=== TEXT PASSAGE ===
Strain assignment in the Tunisian Studbook
Severine Vesco and I were doing some background work on the Tunisian sire lines today. We found that the Volume IV of the Tunisian Studbook (1977-8-9) had the strains of the horses assigned in the good-old-fashioned European way… by using the strain of the tail male ancestor.
The stallion Rial, for instance, was given the strain of “Seglaoui” while he was actually a Jilfan Dhawi, because his dam traces to Wadha. Rial goes back to the Tahawi-bred stallion Nasr in the sire line (Rial-Esmet Ali-Hazil-Fadjer-Nasr), and Nasr was a Saqlawi or “Seglaoui”, hence the mistake.
Similarly, the stallion Soufyan, was given the strain “Hamadani El-Samri”. That’s the strain of the desert-bred stallion in his sire line, a horse called Dynamite II. Dynamite II was himself recorded as being “de race Hamdani Semri”. The error becomes even more conspicuous when you notice that Soufyan and Sibawaih, the stallion right above him on the screenshot above, are assinged the same strain while tracing to two different dam lines, one to Mansourah, and the other to Emtayra.
=== DATA SECTION ===
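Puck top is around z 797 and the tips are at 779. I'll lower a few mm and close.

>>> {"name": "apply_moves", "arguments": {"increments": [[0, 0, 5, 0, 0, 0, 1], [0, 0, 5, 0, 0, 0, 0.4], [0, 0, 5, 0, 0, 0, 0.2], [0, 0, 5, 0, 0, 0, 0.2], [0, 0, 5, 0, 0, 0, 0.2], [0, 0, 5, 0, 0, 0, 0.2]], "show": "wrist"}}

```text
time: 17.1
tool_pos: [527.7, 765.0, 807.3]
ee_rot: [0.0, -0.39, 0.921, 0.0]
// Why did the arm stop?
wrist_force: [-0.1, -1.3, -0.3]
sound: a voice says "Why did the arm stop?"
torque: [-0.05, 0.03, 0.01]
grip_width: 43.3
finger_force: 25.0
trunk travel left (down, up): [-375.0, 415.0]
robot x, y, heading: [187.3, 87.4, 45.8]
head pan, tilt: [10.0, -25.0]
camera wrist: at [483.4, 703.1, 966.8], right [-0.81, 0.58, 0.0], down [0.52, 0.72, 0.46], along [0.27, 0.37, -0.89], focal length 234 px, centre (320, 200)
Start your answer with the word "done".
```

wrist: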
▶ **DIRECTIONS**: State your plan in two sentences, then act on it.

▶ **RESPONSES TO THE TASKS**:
===
▶ **DIRECTIONS**:
• 1. Repeat the span of the text passage whose first words are "The stallion Rial, for" and whose last words are "hence the mistake.".
• 2. Continue the text passage from where it stops.

▶ **RESPONSES TO THE TASKS**:
• 1.
The stallion Rial, for instance, was given the strain of “Seglaoui” while he was actually a Jilfan Dhawi, because his dam traces to Wadha. Rial goes back to the Tahawi-bred stallion Nasr in the sire line (Rial-Esmet Ali-Hazil-Fadjer-Nasr), and Nasr was a Saqlawi or “Seglaoui”, hence the mistake.

• 2.
Finally, the strain of the fourth stallion on the screenshot, Raoui, a head sire at the government stud, is listed as Hamdani. However, Raoui’s tail female is to the mare Yamouna, imported to the French government stud of Pompadour in 1876, and recorded as being “from a Najdi strain”. No Hamdani on that side. On the other hand, Raoui’s sire, the desert import Cheikh El Ourbane, is recorded as “Sire: A Hamdani, Dam: A Mouannakia, Importé en 1945 de Syrie.”
Whoever prepared that studbook, back in the late 1970s clearly did not know how Arabian strains worked. But that’s okay: even Prince Mohammed Ali Tewfik of Egypt, a recognized authority on the breed, didn’t (cf. Saklawi II, son of Saklawi I, but in reality a Dahman Shahwan).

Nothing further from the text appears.